Every line of the material is to be quoted verbatim, minus the pictures. Give them as a JSON list of strings, one for each line, with blank lines left out.

* [DATA PROVIDED]:
★ ★ ★ ★

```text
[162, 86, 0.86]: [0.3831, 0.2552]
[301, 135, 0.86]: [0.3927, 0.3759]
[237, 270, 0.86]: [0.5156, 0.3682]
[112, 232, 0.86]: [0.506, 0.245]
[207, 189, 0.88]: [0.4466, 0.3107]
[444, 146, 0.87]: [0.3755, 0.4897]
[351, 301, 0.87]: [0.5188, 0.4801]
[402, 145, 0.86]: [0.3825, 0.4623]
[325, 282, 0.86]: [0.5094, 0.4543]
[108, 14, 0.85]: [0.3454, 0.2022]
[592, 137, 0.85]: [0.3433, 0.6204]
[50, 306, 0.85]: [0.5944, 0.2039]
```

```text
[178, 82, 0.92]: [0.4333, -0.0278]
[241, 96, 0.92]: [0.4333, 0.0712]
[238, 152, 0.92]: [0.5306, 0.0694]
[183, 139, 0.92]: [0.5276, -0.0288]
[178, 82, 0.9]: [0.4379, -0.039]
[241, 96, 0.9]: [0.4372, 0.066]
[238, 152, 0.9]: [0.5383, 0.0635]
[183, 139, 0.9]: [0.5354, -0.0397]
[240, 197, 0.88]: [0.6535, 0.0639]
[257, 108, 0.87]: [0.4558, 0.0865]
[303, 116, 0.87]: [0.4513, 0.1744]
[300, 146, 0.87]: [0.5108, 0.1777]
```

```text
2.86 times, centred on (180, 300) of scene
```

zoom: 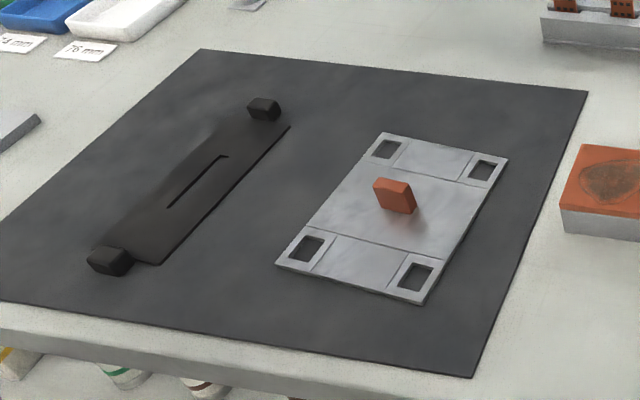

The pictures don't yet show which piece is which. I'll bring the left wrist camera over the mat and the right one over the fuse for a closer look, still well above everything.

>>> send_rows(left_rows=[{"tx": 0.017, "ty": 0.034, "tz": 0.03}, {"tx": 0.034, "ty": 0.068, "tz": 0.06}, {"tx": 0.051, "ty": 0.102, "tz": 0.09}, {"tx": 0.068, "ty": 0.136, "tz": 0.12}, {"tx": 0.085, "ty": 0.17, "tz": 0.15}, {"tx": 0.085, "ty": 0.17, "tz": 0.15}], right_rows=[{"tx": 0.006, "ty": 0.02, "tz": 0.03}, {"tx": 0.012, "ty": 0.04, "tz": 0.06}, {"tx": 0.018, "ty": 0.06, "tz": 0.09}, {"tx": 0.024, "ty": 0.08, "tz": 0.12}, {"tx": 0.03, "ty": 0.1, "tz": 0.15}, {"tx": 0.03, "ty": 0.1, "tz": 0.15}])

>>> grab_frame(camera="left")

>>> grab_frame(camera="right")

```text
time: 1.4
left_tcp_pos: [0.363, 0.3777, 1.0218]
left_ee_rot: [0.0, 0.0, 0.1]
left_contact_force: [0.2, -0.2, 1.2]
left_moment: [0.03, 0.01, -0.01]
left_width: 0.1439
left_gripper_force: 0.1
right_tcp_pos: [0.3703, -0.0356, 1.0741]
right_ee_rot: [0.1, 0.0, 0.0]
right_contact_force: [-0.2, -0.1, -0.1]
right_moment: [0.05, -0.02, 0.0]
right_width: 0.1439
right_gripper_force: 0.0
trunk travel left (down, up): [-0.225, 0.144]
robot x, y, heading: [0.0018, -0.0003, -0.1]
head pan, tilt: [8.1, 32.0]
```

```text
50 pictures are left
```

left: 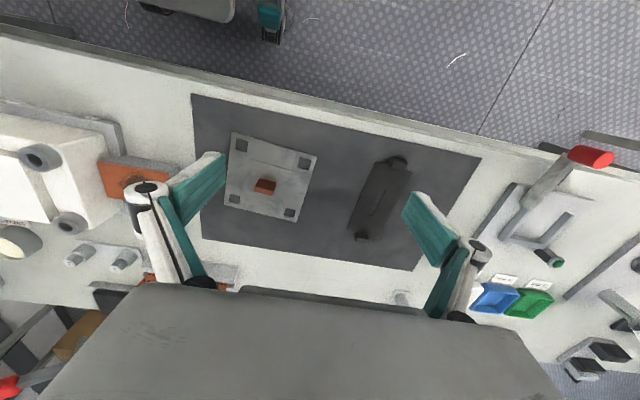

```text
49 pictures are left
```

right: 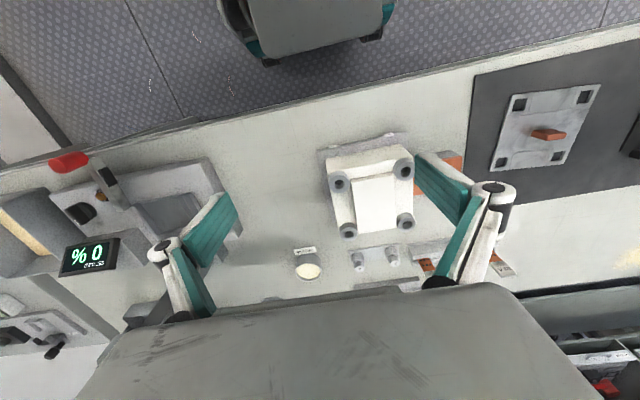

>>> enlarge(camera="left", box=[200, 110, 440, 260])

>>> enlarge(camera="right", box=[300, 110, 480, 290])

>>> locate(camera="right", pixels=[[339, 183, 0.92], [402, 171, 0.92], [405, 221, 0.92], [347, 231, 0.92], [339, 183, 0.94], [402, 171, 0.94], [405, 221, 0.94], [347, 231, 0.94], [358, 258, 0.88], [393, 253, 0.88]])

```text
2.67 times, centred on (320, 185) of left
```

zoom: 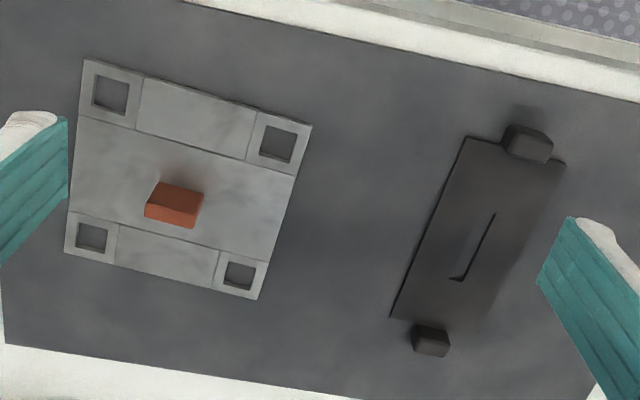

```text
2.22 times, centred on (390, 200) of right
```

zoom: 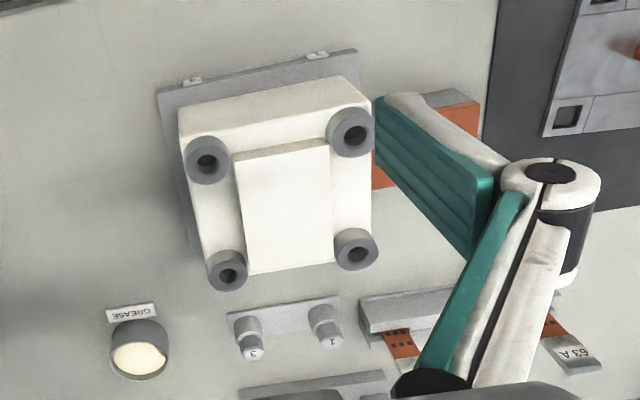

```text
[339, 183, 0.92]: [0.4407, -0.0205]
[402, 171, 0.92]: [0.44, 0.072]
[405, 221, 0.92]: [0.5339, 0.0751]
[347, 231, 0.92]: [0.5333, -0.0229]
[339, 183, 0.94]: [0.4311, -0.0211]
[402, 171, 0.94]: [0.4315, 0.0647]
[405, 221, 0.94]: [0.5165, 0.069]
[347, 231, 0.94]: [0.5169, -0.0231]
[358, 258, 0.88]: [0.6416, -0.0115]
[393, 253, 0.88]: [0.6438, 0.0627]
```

★ ★ ★ ★

* [COMPLETED TASK]:
[
  "```text",
  "[162, 86, 0.86]: [0.3831, 0.2552]",
  "[301, 135, 0.86]: [0.3927, 0.3759]",
  "[237, 270, 0.86]: [0.5156, 0.3682]",
  "[112, 232, 0.86]: [0.506, 0.245]",
  "[207, 189, 0.88]: [0.4466, 0.3107]",
  "[444, 146, 0.87]: [0.3755, 0.4897]",
  "[351, 301, 0.87]: [0.5188, 0.4801]",
  "[402, 145, 0.86]: [0.3825, 0.4623]",
  "[325, 282, 0.86]: [0.5094, 0.4543]",
  "[108, 14, 0.85]: [0.3454, 0.2022]",
  "[592, 137, 0.85]: [0.3433, 0.6204]",
  "[50, 306, 0.85]: [0.5944, 0.2039]",
  "```",
  "```text",
  "[178, 82, 0.92]: [0.4333, -0.0278]",
  "[241, 96, 0.92]: [0.4333, 0.0712]",
  "[238, 152, 0.92]: [0.5306, 0.0694]",
  "[183, 139, 0.92]: [0.5276, -0.0288]",
  "[178, 82, 0.9]: [0.4379, -0.039]",
  "[241, 96, 0.9]: [0.4372, 0.066]",
  "[238, 152, 0.9]: [0.5383, 0.0635]",
  "[183, 139, 0.9]: [0.5354, -0.0397]",
  "[240, 197, 0.88]: [0.6535, 0.0639]",
  "[257, 108, 0.87]: [0.4558, 0.0865]",
  "[303, 116, 0.87]: [0.4513, 0.1744]",
  "[300, 146, 0.87]: [0.5108, 0.1777]",
  "```",
  "```text",
  "2.86 times, centred on (180, 300) of scene",
  "```",
  "zoom: ",
  "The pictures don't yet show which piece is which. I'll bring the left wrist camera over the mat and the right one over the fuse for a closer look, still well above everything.",
  ">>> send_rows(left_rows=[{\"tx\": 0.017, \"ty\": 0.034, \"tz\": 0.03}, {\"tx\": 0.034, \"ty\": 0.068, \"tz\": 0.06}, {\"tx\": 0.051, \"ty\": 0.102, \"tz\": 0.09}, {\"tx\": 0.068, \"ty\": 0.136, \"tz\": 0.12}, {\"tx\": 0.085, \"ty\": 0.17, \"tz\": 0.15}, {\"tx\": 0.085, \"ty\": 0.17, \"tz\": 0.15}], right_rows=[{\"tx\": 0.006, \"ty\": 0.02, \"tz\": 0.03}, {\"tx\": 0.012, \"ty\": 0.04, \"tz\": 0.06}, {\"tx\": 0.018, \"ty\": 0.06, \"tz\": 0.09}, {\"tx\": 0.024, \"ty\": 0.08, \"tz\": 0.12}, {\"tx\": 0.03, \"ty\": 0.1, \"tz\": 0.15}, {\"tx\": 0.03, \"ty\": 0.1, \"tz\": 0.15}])",
  ">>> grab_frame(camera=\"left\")",
  ">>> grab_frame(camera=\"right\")",
  "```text",
  "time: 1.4",
  "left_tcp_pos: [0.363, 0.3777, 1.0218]",
  "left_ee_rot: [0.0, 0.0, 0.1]",
  "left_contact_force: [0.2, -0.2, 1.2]",
  "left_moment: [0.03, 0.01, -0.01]",
  "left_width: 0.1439",
  "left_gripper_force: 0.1",
  "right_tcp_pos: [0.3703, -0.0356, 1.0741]",
  "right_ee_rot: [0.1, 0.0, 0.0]",
  "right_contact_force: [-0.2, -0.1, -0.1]",
  "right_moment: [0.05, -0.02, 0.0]",
  "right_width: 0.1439",
  "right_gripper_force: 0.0",
  "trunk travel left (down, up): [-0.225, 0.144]",
  "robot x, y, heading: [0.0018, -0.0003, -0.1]",
  "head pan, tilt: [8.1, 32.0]",
  "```",
  "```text",
  "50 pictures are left",
  "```",
  "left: ",
  "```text",
  "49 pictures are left",
  "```",
  "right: ",
  ">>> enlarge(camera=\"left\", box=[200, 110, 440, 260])",
  ">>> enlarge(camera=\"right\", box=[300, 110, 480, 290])",
  ">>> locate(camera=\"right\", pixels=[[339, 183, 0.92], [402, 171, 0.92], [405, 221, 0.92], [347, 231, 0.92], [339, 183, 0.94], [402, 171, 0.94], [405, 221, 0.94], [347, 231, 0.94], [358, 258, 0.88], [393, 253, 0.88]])",
  "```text",
  "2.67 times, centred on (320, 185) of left",
  "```",
  "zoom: ",
  "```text",
  "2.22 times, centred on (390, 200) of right",
  "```",
  "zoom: ",
  "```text",
  "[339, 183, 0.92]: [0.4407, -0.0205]",
  "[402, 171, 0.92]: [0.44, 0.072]",
  "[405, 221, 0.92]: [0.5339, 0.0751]",
  "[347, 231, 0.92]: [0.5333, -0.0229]",
  "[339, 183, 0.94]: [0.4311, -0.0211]",
  "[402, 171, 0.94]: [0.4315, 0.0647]",
  "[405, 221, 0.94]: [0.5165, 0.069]",
  "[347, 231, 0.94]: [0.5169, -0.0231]",
  "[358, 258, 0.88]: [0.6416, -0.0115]",
  "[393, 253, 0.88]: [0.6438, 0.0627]",
  "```"
]